Regarding Prof. Page's book, I would like to ask whether he has performed an analysis of the impact of diversity on efficiency. I can easily believe the equation "collective accuracy = average accuracy + diversity" (though the devil is bound to be in the detail). I could also see a related equation hold true: "collective efficiency = average efficiency - diversity". I admit that I have not read his book, so he might well have addressed that question already.
By
Anonymous, at 11:37 AM
Dear Anonymous,
Thanks for your comments! Let me address a few of the issues you raise.
I disagree with your assertion that we would “quickly exhaust the pool of qualified applicants” if more organizations embraced diversity. There are tens of thousands of extremely passionate, smart and accomplished people of color who would gladly serve on a foundation board if asked. Fully 87 percent of board members for foundations nationwide are non-Hispanic white persons, yet only 65 percent of the population fits that demographic, according the 2008 US Census estimates. Accepting your premise that all racial groups produce similar percentages of “top percentile” candidates leads to no other conclusion than that white people are terribly over-represented on foundation boards.

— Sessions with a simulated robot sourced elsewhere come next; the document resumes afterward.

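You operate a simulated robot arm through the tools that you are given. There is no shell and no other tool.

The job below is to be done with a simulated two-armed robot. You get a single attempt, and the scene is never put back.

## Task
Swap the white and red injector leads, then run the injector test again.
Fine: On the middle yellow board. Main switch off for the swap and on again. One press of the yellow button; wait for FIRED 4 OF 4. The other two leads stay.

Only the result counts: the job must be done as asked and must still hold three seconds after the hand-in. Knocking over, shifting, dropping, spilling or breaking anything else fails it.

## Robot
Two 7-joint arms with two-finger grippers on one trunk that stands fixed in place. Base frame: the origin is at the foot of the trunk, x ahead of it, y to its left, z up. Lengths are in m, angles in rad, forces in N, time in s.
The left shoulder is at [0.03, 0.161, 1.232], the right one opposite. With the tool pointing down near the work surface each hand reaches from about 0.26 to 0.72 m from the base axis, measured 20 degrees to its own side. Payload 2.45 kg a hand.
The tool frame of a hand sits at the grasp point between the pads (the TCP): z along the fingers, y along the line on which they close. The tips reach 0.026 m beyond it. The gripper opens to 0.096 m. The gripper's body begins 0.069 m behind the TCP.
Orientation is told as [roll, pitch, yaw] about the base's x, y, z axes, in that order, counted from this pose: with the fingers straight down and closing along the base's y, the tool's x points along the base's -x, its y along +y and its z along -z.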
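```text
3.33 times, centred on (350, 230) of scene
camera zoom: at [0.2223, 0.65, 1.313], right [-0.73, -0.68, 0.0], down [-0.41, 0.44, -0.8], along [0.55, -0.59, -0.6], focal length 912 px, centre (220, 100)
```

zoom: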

I agree with you about the negative effects of tokenism, and that boards should share a common vision. NCRP has never advocated for token diversity; such an approach is harmful for all involved. What we need is a deep commitment to true diversity and to racial equity.
Professor Page’s research shows that diverse groups of smart individuals solve problems more quickly and more accurately than homogeneous groups of super-smart individuals. Diversity trumps ability, so long as all participants are “smart.” There is no evidence in his work suggesting that diversity decreases efficiency, as you suggest. But foundation work is about effectiveness and impact, right? It’s not about making decisions quickly. It’s about making the right decisions to address pressing public problems with extremely limited philanthropic resources.
You suggest that foundation boards don’t have to include different perspectives, but that they should listen to those other perspectives. I agree that listening to other perspectives is preferable to making decisions in a vacuum. In fact, in the ethics chapter of our Criteria for Philanthropy at Its Best, we cite several examples of foundations that find ways to include the grantee perspective even though they do not go so far as to include that perspective on the board. But there is a fundamental difference between listening to another’s perspective and sharing power. Our position is that sharing power leads to better outcomes.